Fire, Oh Fire

I have no clue what’s going on here, but that wont’ stop me from contributing!

(imagine the Crazy World of Arthur Brown doing the vocals)

Fire
To destroy all you’ve done
Fire
To end all you’ve become
I’ll feel you burn
Oooh
Fire
To destroy all you’ve done
Fire
To end all you’ve become
You gonna burn
You gonna burn
You gonna burn
You gonna burn
Burn, burn, burn, burn, burn, burn, burn, burn, burn

The mule misspelled it twice.

But Fire, I have a misspelling mule and a shack in the desert with a well. This is really all we need.

Wow, Scurvy is either on a marathon drinking session or he is now sober and still fucked up. Who’d of thunk it?

This thread is… captivating?

Chooo chooo, train wreck in progress

I know… I know… limericks have taken me pretty far into the abyss as well.

Why don’t you two^H^H^Height get a room ?

Eight people don’t make a room. They make a love shack.

Whcih brings us right back to ScurvyPig, I suppose. fire once told me that what she needed was a sugar daddy, but I’m guessing a love shack would work too.

Does fire really need a sugar daddy? I know the feeling. I am looking for a sweet tart! Here where I live there are dozens of sugar daddys, but not a single sweet tart. Just another of life’s injustices. :)

Rusted.

Jesus.
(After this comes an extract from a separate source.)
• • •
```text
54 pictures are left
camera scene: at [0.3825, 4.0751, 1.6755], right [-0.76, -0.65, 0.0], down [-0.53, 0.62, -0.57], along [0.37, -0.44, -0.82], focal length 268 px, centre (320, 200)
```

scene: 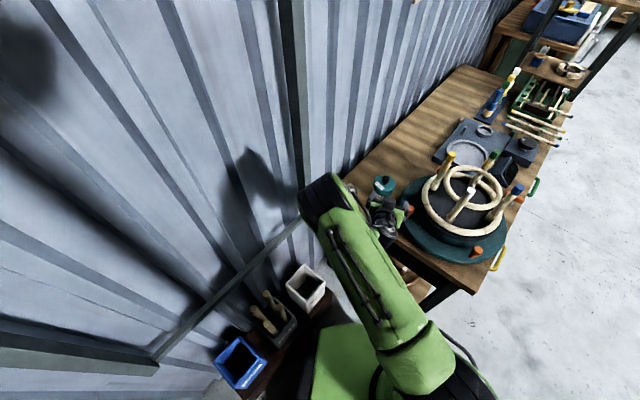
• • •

Don’t type sugar daddy into the google image search.

He means it.

This thread is God punishing shift6 for declaring Spoofy’s r_________ thread Most Retarded Ever.

C’mon, Bill, you just hate the competition.

I approve of this thread.

I’d like to know the original motivation for this thread. Was it spurred by drunkenly stumbling upon the San Fran Meet up thread and seeing fire’s tight jeans? Or was there some other impetus?

Hah hah, San Fran.

Since when is fire meeting up with the San Fran guys to show off her tight jeans? Seattle area posters want a visit from fire!

K0NY needs to stick to viral marketing and not talk about things he knows nothing about, like the geography of California!